Attorneys for Addam Swapp, convicted of killing a Utah Corrections officer, are trying to figure out what their client stood trial for and are asking the Utah Court of Appeals to clear up the confusion.
The document filed Thursday contends 3rd District Judge Michael Murphy failed to force prosecutors to itemize what the state intended to show in Swapp's second-degree murder trial."The judge failed to force them to say, `We're going to prove at trial these 15 things or two things, and here they are,' " said defense lawyer John Bucher, who is seeking "an itemized statement of the actions he (Swapp) did that in their theory constituted the crime of second-degree murder."
Requesting the prosecution file a bill of particulars "forces them to specify their proof" in trying the case, Bucher said.
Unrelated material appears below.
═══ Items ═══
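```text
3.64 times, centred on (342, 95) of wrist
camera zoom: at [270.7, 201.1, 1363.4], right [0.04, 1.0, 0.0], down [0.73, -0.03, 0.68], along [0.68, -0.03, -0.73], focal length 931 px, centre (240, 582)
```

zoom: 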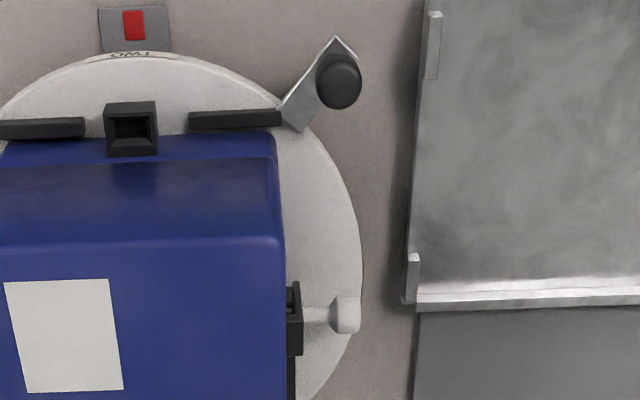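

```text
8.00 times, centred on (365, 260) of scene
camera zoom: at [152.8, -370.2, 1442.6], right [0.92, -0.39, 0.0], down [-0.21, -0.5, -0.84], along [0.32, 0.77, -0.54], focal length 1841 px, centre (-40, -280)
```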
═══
Swapp, his brother, Jonathan, and John Timothy Singer were sentenced last month in 3rd District Court in connection with the January 1988 standoff in Marion, Summit County, that led to Officer Fred House's shooting death.
House was shot when he emerged from a house on the polygamist family's compound to urge on his attack dog. The dog was used as a diversion to end the 13-day standoff that began with the bombing of a Mormon Church chapel.
"I really don't know to this day what Addam Swapp went on trial for in state court," Bucher said. "I'm asking the appeals court they (prosecutors and the judge) should have made it better for the defendant or easier for the defendant to find out what parts of the siege that are murder."
The appeal also asks judges to overturn Murphy's decision to have the state sentences served after completion of the federal stretch.
"You can't stack them up. You put a lid on" the amount of time a defendant serves, said Bucher.
Swapp, 27, is serving a 15-year federal sentence in a Florida prison for the bombing of the Kamas LDS stake center and attempting to kill federal officers during the standoff. He also was ordered to serve a 1-to-15-year sentence in Utah for House's death.
Bucher also is asking the judges to consider the "double jeopardy-type things" in which the polygamist was charged in state and federal courts with crimes that arose from a single criminal incident.